This book seems to be mostly a novel that pokes fun at the world of critics. He spends the majority of his time with the footnotes that ramble on and on, many contradicting the previous one or noting how William P. Langley wrote a wonderful 584 page thesis on Tom's use of the word up in scene seven. He deliberately breaks up the action to insert useless footnotes and then adds one here and there to keep you checking to see if you're missing anything important. The only person in the book who has any introspection or voice is the high school drop out drug addict Johnny. I see the book as a statement about how ridiculous literary criticism has become. Maybe I'm wrong but any English major should feel that familiar sense of the absurd when reading this book.

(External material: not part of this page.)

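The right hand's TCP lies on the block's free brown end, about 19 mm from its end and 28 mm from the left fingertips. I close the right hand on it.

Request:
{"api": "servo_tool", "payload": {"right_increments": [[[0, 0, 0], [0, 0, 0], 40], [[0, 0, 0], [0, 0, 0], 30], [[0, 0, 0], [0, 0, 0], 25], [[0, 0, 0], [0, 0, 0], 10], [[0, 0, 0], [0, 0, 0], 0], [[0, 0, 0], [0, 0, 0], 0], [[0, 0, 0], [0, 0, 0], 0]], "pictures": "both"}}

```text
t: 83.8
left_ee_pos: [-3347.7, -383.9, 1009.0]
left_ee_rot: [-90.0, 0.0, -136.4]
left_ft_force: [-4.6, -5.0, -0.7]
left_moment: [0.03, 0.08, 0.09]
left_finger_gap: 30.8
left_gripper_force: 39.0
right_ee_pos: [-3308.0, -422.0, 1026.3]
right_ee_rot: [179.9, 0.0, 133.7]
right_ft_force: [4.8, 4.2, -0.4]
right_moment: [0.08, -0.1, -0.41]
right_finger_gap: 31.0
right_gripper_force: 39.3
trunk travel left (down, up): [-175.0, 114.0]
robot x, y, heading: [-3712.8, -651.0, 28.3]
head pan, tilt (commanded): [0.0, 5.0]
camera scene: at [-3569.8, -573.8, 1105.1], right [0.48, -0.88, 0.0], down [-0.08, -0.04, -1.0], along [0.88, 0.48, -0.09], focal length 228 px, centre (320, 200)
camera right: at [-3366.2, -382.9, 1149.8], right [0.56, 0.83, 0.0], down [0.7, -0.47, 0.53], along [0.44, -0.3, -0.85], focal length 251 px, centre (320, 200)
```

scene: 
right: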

English major here! I know I am two years late but...
I believe the author's prolific usage of footnotes (some of which contain facts that aren't even true!) was to induce a sense of claustrophobia whist reading. House of Leaves is a novel that intends to evoke fear, claustrophobia, and agoraphobia into the reader psychologically.
U of Penn English grad here. Hmm. I don't really find absurdity in academic footnotes per se. Maybe some. In a lot of critical theory, yes. In Derrida, for sure! But mostly I find Derrida annoying. I'm not sure. The thing is, if the footnotes were meant to be a parody I didn't find their content to be really apt or canny enough. It was too clumsy. After reading enough of the footnotes to know they were fluff, I just began skipping them. I had no reason to think they would make a difference, because I didn't find any hidden information or enjoyment or intelligence therein, in the first 100 pages or so.
What did the footnotes do for you? Did I lose something by skipping them? I liked decoding the letter, I thought there would be more of that interactiveness. Like clues to a mystery with chilling discoveries. I was tired when I read it, though. People keep saying, go back and read it again, you didn't give it enough of a chance, you have to do it when you have time and aren't tired. But I'm afraid to because what if I feel the same way as before and then I've invested all that time in ...nothing?